The law requires Idaho state worker compensation, including salary and benefits, to be “competitive with relevant labor market averages,” and directs that, “In order to provide this funding commitment in difficult fiscal conditions, it may be necessary to increase revenues, or to prioritize and eliminate certain functions or programs in state government, or to reduce the overall number of state employees in a given year.”

“Otherwise, you’re going to get further and further behind market, and that’s what’s happened currently,” said Idaho Legislative Services Director Jeff Youtz. “There are some statutory requirements that I don’t think we’ve been following the last several years that we need to pay a little more attention to.”

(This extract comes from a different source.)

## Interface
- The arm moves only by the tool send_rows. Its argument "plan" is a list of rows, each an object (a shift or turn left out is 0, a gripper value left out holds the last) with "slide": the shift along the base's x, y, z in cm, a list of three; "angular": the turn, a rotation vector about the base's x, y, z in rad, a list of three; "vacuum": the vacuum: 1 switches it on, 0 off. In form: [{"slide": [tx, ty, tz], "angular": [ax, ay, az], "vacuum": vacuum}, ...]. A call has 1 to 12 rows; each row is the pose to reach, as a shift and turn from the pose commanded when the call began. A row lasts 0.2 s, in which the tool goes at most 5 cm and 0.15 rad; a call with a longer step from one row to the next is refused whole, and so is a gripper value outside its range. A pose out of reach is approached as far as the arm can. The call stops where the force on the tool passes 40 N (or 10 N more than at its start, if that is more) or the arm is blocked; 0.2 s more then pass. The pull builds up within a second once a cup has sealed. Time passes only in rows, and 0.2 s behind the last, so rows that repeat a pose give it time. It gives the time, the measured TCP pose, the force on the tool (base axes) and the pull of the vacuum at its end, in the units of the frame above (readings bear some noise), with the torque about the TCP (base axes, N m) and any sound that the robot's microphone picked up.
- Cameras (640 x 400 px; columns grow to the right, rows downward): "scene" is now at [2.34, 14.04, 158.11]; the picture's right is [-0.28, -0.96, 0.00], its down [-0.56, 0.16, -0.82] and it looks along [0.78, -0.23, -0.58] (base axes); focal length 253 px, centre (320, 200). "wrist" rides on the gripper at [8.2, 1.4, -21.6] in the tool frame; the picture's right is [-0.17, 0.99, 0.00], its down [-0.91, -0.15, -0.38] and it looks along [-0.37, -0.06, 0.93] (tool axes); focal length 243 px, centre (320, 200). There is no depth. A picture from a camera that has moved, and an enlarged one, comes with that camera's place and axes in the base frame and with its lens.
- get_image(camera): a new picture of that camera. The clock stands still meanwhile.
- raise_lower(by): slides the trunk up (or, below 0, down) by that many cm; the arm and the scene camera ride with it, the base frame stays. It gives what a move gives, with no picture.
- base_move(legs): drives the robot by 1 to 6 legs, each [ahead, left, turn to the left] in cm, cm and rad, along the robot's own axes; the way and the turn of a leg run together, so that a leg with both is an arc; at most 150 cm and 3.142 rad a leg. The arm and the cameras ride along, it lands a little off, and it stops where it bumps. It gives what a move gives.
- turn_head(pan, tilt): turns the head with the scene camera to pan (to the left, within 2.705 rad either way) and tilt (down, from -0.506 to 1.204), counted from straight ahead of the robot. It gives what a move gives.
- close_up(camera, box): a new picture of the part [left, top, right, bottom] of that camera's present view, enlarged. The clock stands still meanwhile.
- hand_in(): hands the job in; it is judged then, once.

Youtz praised legislative leaders and the House and Senate commerce chairs for bringing the joint committee back this year. “We’ll go through all of that at these meetings, and that’ll be part of the benefit,” he said, “is reviewing all of these appropriate statutes … and how things work, what the governor’s role is, what the Legislature’s role is. I think it’ll be a real positive exercise, regardless of the outcome.”

By law, if state lawmakers don’t take action on state employee compensation, known in legislative shorthand as CEC, for change in employee compensation, the governor’s recommendation automatically takes effect.

The law also requires the state Division of Human Resources to conduct salary surveys each year and present the results to the governor and Legislature. This year’s report concludes that the state’s benefits package, including “strong” retirement and health coverage benefits, “does not offset the below-market wages, and therefore results in a total compensation program below the market average in both the private and public sectors.”

The joint committee, with lawmakers from both parties and both houses, will meet next Tuesday, Wednesday and Friday at the state Capitol, during the first week of Idaho’s legislative session. On Wednesday afternoon, from 3:15 to 5 p.m., the committee will take testimony from state employees in a public hearing.

Senate Majority Leader Bart Davis, R-Idaho Falls, said he sees “value” in the committee’s proceedings. “I served on it for years,” he said. “It gave me an additional perspective walking out that I didn’t have walking in.”